Copy, without any alteration, the lines from the one that includes "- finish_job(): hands" up to and including the one that includes "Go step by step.".
* * * * *
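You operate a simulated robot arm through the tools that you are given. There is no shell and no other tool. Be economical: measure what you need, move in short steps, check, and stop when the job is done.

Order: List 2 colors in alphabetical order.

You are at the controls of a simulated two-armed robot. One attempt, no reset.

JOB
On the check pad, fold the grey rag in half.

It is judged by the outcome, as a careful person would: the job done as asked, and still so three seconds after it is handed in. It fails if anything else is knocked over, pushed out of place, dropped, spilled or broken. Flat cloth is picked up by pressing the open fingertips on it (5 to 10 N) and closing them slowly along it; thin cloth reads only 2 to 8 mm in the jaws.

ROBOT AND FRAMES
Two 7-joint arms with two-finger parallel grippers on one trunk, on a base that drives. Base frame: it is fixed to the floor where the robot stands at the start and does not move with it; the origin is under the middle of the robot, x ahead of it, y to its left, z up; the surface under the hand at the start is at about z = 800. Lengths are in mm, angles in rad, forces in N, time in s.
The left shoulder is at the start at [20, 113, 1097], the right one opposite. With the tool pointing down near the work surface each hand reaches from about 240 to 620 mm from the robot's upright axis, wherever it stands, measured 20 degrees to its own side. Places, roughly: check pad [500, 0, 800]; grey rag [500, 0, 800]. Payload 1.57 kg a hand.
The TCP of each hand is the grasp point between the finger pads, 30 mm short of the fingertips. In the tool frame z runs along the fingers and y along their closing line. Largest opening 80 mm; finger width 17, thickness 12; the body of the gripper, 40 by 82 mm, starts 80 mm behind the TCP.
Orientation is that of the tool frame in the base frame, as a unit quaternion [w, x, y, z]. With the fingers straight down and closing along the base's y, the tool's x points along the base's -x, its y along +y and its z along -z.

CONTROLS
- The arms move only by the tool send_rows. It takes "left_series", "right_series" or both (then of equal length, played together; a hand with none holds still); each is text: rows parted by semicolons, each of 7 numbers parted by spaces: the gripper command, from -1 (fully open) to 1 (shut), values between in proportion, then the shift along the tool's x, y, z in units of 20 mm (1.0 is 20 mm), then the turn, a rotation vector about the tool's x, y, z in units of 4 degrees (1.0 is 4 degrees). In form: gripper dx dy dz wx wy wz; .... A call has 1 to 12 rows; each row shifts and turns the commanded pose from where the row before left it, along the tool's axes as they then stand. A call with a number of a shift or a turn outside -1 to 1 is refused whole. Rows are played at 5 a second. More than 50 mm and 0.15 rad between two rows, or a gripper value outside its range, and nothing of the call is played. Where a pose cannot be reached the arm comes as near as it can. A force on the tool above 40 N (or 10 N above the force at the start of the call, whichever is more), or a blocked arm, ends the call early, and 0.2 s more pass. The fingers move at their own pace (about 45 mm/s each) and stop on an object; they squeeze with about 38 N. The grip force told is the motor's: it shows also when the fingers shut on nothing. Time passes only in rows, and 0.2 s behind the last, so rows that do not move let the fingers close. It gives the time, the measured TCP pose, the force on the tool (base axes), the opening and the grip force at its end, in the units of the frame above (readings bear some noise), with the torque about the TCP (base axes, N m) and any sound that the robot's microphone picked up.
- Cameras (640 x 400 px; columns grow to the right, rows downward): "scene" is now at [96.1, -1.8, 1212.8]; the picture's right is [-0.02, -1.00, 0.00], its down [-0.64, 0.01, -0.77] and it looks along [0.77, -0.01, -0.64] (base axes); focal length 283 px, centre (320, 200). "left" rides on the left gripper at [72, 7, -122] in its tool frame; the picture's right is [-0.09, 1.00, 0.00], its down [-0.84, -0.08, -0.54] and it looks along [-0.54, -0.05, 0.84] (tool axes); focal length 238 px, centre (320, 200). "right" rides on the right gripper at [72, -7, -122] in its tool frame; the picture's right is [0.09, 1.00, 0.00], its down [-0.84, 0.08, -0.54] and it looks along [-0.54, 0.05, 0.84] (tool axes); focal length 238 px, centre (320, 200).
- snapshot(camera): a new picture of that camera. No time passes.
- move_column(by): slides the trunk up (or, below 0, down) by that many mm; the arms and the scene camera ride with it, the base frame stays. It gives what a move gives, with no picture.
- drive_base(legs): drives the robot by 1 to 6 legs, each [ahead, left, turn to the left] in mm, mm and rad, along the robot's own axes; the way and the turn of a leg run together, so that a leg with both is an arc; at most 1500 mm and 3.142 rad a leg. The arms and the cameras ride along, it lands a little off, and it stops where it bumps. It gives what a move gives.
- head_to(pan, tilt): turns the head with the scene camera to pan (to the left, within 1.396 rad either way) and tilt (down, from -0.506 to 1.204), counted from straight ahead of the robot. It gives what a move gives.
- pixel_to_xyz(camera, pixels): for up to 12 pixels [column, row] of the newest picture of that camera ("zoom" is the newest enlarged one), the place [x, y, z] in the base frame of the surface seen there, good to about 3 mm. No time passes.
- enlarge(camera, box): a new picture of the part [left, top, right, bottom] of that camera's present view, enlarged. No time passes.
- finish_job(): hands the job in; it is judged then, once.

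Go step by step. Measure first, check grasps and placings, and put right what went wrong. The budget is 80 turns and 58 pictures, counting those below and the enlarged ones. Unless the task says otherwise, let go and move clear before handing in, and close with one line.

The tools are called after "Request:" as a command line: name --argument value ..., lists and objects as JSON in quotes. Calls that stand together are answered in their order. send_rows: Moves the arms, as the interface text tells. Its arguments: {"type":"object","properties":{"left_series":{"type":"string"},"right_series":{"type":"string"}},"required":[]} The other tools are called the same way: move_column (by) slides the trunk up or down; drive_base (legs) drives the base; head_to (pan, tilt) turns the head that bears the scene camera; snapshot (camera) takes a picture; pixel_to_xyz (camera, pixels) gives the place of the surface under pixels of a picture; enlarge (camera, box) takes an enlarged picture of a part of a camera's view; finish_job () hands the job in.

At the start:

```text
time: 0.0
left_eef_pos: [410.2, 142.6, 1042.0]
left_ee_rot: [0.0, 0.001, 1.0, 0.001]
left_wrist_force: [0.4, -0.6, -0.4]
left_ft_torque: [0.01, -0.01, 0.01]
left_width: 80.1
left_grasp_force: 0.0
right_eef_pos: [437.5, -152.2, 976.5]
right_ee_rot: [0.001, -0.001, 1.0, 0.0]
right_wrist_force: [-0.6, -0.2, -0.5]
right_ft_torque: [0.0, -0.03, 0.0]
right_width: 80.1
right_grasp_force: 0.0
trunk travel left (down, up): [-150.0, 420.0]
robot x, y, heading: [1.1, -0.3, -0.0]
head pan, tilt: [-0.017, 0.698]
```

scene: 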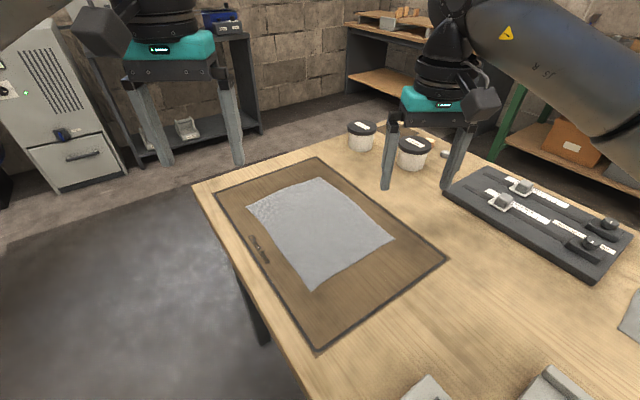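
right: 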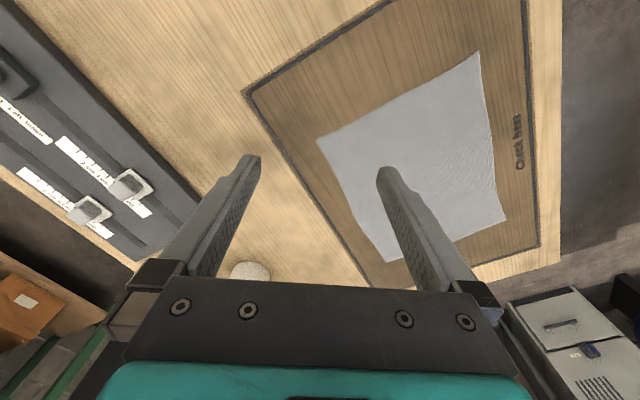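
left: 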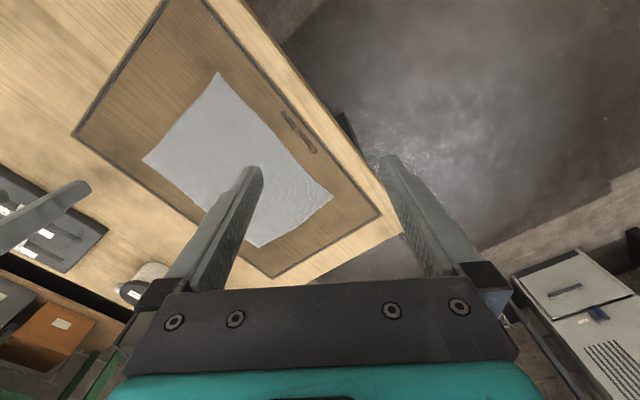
* * * * *
* ANSWER IN FULL:
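- finish_job(): hands the job in; it is judged then, once.

Go step by step. Measure first, check grasps and placings, and put right what went wrong. The budget is 80 turns and 58 pictures, counting those below and the enlarged ones. Unless the task says otherwise, let go and move clear before handing in, and close with one line.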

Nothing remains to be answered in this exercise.